The narrator of the 1960s documentary notes this by saying: ‘W]hisky is no longer a drink for men only, but you would expect its production to be an entirely male preserve. 

‘Mrs. Campbell proves you wrong.’ 

Bessie’s Community Advocacy 

Not only was Bessie Williamson a beloved figure in the whisky industry, she was also treasured by the locals on Islay thanks to her community advocacy and care for the people of the island. 

Her charitable efforts included organising a variety of events for the Scottish Women’s Rural Institute in order to raise money for local causes. 

She chaired the Kildalton branch of the institute and offered up the community hall at the distillery for meetings. 

In 1963, she was awarded the Order of St. John for her charitable work. 

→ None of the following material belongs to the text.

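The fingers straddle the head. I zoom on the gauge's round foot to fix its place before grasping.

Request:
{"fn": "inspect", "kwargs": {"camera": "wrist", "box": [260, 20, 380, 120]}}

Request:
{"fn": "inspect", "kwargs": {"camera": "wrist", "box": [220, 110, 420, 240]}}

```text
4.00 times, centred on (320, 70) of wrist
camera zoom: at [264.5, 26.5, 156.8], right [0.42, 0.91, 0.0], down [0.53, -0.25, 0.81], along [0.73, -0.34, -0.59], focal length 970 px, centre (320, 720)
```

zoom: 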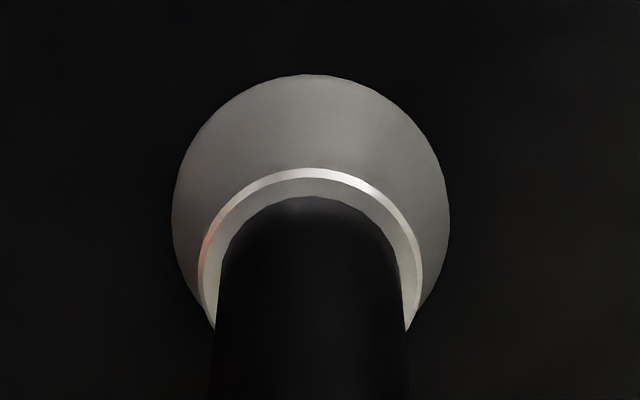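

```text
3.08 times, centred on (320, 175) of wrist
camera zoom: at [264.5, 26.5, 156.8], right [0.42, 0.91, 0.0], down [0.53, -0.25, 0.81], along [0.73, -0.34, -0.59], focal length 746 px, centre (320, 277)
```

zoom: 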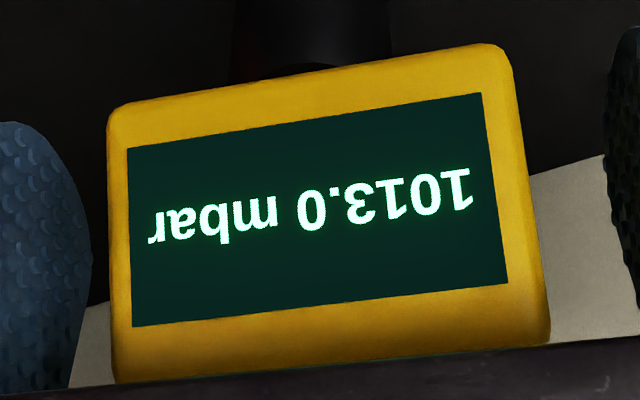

In the late 1960s Bessie began to understand that Laphroaig, in order to continue growing and prospering, would need major upgrades. 

Such upgrades would not be possible without a good amount of investment in the distillery. 

So, in 1962, Bessie sold a third of Laphroaig to a company named Seager Evans & Co. which was a distiller and blending company founded in London in 1805. 

In 1967, Seager Evans bought out the whole of Laphroaig. 

Bessie Williamson continued to serve as managing director until her retirement in 1972. 

The same year the number of stills at Laphroaig was increased to seven - a sign of the innovation and modernisation yet to come. 

Thank You Bessie 

In a male dominated industry Bessie Williams was a legendary figure who showed the world that a woman could (and should) run a Scotch whisky distillery. 

Under her stewardship Laphroaig blossomed to become a global brand, and Bessie’s early advocacy for single malts helped establish a market for Laphroaig long before single malt whisky became the norm. 

Laphroaig is now an Islay institution and produces more whisky than the other famous distilleries on the island such as Bowmore and Ardbeg. 

In 2019 Laphroaig paid tribute to Bessie with the release of the Laphroaig 25 Year Old The Bessie Williamson Story. 

The distillery stands proud because of Bessie’s efforts and tenacity, which proved that whisky is not just ‘a man’s world’.